▶ _Aim of the task_:
Your task is to write out the complete listing exactly as it is shown.

▶ _The records_:
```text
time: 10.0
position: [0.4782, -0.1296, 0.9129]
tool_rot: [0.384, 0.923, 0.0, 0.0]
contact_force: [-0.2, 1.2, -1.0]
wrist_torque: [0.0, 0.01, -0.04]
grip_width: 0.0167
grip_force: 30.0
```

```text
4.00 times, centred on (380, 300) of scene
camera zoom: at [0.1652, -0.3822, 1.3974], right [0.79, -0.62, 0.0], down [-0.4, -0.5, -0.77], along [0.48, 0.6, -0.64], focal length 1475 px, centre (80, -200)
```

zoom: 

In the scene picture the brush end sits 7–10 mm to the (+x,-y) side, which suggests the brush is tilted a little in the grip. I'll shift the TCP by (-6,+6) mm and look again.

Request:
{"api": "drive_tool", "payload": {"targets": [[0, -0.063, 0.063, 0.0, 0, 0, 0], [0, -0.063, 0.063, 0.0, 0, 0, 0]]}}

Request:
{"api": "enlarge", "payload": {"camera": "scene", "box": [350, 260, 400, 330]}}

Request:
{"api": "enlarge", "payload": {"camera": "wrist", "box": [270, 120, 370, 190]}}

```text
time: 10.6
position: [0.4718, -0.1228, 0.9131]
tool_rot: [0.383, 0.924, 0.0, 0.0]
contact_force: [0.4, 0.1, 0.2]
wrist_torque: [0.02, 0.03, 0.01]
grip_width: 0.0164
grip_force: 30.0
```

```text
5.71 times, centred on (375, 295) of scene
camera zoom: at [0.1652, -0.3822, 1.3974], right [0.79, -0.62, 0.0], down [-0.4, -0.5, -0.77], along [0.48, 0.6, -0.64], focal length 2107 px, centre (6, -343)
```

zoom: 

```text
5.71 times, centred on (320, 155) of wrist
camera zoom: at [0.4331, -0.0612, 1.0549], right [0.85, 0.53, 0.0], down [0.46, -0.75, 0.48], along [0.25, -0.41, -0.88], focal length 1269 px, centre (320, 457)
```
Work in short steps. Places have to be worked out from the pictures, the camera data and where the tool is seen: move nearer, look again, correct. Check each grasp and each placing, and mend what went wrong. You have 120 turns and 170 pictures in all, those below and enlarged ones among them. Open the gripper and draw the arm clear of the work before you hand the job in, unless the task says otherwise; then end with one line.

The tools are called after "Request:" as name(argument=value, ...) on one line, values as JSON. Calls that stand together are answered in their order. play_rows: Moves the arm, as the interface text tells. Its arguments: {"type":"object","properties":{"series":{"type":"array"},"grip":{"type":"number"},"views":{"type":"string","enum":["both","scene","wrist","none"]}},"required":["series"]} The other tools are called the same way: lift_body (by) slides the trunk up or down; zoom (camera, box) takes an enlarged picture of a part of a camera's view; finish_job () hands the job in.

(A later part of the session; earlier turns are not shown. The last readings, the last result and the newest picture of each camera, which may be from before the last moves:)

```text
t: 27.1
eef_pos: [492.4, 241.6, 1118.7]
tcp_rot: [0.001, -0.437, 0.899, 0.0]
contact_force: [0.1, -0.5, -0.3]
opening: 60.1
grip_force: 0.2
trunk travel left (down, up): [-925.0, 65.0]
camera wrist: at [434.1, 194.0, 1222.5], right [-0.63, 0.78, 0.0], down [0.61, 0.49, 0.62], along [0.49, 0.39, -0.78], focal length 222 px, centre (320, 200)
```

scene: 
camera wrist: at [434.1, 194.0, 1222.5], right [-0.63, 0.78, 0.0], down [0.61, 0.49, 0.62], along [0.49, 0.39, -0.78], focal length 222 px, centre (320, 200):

▶ _Solution to the exercise_:
```text
time: 10.0
position: [0.4782, -0.1296, 0.9129]
tool_rot: [0.384, 0.923, 0.0, 0.0]
contact_force: [-0.2, 1.2, -1.0]
wrist_torque: [0.0, 0.01, -0.04]
grip_width: 0.0167
grip_force: 30.0
```

```text
4.00 times, centred on (380, 300) of scene
camera zoom: at [0.1652, -0.3822, 1.3974], right [0.79, -0.62, 0.0], down [-0.4, -0.5, -0.77], along [0.48, 0.6, -0.64], focal length 1475 px, centre (80, -200)
```

zoom: 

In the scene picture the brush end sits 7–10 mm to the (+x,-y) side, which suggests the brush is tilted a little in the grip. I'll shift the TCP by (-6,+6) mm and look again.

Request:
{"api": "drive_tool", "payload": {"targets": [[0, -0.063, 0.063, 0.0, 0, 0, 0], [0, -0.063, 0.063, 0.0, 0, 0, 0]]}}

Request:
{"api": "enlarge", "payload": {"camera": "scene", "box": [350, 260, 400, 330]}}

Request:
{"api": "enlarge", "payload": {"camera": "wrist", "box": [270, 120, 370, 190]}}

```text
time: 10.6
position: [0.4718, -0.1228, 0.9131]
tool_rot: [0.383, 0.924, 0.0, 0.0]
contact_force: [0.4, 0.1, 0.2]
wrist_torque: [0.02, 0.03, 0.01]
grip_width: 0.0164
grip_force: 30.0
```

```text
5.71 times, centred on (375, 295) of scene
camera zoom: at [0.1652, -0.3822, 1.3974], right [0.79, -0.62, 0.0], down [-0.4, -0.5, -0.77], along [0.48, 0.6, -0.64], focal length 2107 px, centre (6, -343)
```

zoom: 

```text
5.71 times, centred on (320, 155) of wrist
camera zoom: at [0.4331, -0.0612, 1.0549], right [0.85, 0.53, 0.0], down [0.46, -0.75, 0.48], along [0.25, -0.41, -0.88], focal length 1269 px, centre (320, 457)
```
Work in short steps. Places have to be worked out from the pictures, the camera data and where the tool is seen: move nearer, look again, correct. Check each grasp and each placing, and mend what went wrong. You have 120 turns and 170 pictures in all, those below and enlarged ones among them. Open the gripper and draw the arm clear of the work before you hand the job in, unless the task says otherwise; then end with one line.

The tools are called after "Request:" as name(argument=value, ...) on one line, values as JSON. Calls that stand together are answered in their order. play_rows: Moves the arm, as the interface text tells. Its arguments: {"type":"object","properties":{"series":{"type":"array"},"grip":{"type":"number"},"views":{"type":"string","enum":["both","scene","wrist","none"]}},"required":["series"]} The other tools are called the same way: lift_body (by) slides the trunk up or down; zoom (camera, box) takes an enlarged picture of a part of a camera's view; finish_job () hands the job in.

(A later part of the session; earlier turns are not shown. The last readings, the last result and the newest picture of each camera, which may be from before the last moves:)

```text
t: 27.1
eef_pos: [492.4, 241.6, 1118.7]
tcp_rot: [0.001, -0.437, 0.899, 0.0]
contact_force: [0.1, -0.5, -0.3]
opening: 60.1
grip_force: 0.2
trunk travel left (down, up): [-925.0, 65.0]
camera wrist: at [434.1, 194.0, 1222.5], right [-0.63, 0.78, 0.0], down [0.61, 0.49, 0.62], along [0.49, 0.39, -0.78], focal length 222 px, centre (320, 200)
```

scene: 
camera wrist: at [434.1, 194.0, 1222.5], right [-0.63, 0.78, 0.0], down [0.61, 0.49, 0.62], along [0.49, 0.39, -0.78], focal length 222 px, centre (320, 200):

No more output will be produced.